While putting the finishing touches on the published version, I came across a relevant quote from a major twentieth-century physicist who was on a first-name basis with most of the people hailed as geniuses in the twentieth-century physics community. Here’s what he said about the pioneers of quantum physics and about himself:

“I was an ordinary person who studied hard. There’s no miracle people. It just happens they got interested in this thing and they learned all this stuff. They’re just people.”

The reason I opted not to use the quote is that the person who said it was Richard Feynman, and he’s one of the main examples of a “genius” Moon Duchin critiques in her essay “The Sexual Politics of Genius“, which was the main inspiration for my essay. Moreover, it’s hard to talk about Feynman without acknowledging that he was what used to be called a womanizer (is “man-izer” even a word?). I feared that the origin of the quote would overshadow the points I was trying to make, especially since I wanted to stress how the genius myth hurts women: for, despite the flexibility of the genius archetype along many axes (formality versus informality, chastity versus promiscuity, quick thought versus slow thought), it has been very inflexible along the axis of gender. Enlisting Feynman as an ally in making my case might make for good courtroom drama, like calling a witness for the defense as a witness for the prosecution, but the drama would have distracted readers from my argument.

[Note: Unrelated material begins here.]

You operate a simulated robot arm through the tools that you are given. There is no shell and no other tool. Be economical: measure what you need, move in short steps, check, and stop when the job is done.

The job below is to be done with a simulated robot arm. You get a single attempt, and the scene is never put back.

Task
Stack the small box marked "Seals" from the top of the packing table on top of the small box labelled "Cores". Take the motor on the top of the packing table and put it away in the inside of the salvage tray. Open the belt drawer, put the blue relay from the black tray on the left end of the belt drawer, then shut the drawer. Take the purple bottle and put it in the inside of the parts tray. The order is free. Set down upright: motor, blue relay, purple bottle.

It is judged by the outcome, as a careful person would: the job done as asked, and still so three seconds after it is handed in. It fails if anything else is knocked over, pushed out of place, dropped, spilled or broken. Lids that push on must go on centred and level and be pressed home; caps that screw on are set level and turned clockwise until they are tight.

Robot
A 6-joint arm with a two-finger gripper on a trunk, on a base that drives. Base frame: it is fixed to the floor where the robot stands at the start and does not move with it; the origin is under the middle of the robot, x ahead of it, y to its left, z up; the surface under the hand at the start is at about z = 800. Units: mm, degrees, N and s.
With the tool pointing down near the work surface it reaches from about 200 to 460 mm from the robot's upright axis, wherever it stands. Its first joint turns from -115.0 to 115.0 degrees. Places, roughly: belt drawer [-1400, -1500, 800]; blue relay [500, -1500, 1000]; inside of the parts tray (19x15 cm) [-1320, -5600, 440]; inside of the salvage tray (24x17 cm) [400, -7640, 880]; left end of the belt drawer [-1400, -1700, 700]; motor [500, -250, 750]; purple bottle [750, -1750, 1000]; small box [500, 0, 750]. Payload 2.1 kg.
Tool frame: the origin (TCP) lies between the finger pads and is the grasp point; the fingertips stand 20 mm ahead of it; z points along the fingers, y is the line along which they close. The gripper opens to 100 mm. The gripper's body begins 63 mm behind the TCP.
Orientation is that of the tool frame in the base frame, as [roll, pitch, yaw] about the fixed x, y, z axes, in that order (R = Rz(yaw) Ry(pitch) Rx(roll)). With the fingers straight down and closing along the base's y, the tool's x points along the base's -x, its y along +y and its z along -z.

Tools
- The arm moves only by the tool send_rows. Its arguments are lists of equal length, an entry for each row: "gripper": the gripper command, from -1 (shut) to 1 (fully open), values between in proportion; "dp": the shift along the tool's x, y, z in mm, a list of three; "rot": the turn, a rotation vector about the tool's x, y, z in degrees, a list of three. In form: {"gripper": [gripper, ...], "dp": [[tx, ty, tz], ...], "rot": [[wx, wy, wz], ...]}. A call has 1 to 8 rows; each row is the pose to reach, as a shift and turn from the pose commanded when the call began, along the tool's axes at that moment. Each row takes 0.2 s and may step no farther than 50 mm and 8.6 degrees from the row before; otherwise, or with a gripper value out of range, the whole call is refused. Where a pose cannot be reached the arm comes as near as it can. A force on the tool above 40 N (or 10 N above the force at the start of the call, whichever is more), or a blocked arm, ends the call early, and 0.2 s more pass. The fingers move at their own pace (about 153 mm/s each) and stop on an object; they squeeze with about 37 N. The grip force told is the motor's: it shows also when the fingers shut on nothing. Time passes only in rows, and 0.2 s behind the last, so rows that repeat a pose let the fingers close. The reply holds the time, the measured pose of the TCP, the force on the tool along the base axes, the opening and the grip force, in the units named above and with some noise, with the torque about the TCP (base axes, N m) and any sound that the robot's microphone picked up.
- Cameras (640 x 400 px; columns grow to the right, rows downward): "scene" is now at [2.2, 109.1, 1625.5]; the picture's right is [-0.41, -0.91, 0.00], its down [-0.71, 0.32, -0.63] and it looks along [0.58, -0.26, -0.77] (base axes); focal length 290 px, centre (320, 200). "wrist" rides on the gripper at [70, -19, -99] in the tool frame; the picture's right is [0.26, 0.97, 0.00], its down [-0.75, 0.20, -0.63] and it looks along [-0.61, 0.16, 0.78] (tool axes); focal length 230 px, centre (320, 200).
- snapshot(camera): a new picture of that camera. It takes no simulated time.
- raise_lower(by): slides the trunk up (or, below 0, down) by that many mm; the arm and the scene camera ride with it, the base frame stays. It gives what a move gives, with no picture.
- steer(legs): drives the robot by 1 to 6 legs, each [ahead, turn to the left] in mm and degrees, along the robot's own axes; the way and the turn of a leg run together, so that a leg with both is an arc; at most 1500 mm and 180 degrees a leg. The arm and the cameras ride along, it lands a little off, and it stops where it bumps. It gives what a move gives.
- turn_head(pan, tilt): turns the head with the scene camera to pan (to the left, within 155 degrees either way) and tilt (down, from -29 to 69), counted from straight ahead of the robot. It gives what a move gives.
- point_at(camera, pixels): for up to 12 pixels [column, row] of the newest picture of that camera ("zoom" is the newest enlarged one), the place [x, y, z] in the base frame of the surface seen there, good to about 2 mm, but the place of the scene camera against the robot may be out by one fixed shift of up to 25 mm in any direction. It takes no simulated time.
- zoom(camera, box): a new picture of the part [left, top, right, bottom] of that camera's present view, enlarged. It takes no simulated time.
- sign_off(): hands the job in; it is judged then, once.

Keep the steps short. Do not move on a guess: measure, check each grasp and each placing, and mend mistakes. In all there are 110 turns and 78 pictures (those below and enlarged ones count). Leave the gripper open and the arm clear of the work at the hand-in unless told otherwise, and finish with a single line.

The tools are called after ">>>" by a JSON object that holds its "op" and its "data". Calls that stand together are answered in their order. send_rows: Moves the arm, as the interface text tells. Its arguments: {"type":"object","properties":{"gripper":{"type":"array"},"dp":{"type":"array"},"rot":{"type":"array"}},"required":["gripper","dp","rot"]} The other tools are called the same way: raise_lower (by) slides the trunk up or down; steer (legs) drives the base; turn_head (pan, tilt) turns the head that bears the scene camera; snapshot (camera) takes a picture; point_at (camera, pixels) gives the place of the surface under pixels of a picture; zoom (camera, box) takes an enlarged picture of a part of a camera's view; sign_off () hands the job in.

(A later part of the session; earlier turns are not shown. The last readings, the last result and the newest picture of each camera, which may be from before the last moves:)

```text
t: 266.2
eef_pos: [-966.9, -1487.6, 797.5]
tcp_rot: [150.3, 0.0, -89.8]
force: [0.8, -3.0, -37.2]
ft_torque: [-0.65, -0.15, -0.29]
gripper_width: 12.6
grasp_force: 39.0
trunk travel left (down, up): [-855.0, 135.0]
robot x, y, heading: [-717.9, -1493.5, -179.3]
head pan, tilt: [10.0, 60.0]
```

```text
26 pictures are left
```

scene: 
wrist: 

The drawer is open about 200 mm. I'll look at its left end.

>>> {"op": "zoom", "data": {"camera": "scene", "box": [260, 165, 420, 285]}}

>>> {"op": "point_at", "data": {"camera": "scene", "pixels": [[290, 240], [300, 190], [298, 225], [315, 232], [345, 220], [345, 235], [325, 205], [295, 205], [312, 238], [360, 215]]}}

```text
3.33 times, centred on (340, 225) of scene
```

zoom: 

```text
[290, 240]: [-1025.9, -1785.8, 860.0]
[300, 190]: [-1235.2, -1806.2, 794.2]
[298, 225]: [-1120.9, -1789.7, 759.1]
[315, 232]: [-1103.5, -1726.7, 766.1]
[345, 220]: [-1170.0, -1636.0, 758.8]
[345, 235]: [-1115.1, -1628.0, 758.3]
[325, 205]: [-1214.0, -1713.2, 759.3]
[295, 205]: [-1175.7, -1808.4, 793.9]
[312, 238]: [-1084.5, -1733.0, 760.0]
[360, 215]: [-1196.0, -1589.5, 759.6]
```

It’s been credibly asserted that Feynman was a self-conscious performer of a certain version of himself, curating his public persona in a manner that colleagues like Murray Gell-Mann envied but could not duplicate. Was Feynman’s declaration “There’s no miracle people” just a bit of disingenuous shtick — a way to get people to say “Wow, he’s not only brilliant, but humble too!”?

I don’t think so. Feynman never pretended to be humble. The closest he came to humility was the Socratic stance of claiming to be smart enough to know how little he and all the rest of us really understand. Reading his books “What Do You Care What Other People Think?” and “Surely You’re Joking, Mr. Feynman!”, I got the sense that Feynman wanted to impress people in rather specific ways: he wanted people to think of him as deeply curious about the world, brave about being different from others, irreverent about things that don’t deserve to be revered, and yes, smart, but with the kind of smarts that come from effort.

What impelled Feynman to work hard was his curiosity. “Surely You’re Joking, Mr. Feynman!” was subtitled “Adventures of a Curious Character”. The subtitle is a pun, since ordinarily “a curious character” means someone whom others are curious about rather than someone who is curious about things. And yes, Feynman liked being a character — a memorable individual with a distinctive personality who couldn’t be mistaken for anyone else. But he was also deeply curious about many aspects of the world, and this curiosity impelled him to spend a lot of time thinking about things. Call it work or call it play, but he logged the hours.

It’s instructive to compare “I was an ordinary person who studied hard” with the self-appraisal of Isaac Newton, of whom a contemporary wrote “I cannot believe otherwise than that he is a genius” (pivoting from the old notion of a genius as a divine vehicle of inspiration to the modern notion of a person animated by such inspiration): Newton wrote that his secret to solving hard problems was “always thinking unto them”.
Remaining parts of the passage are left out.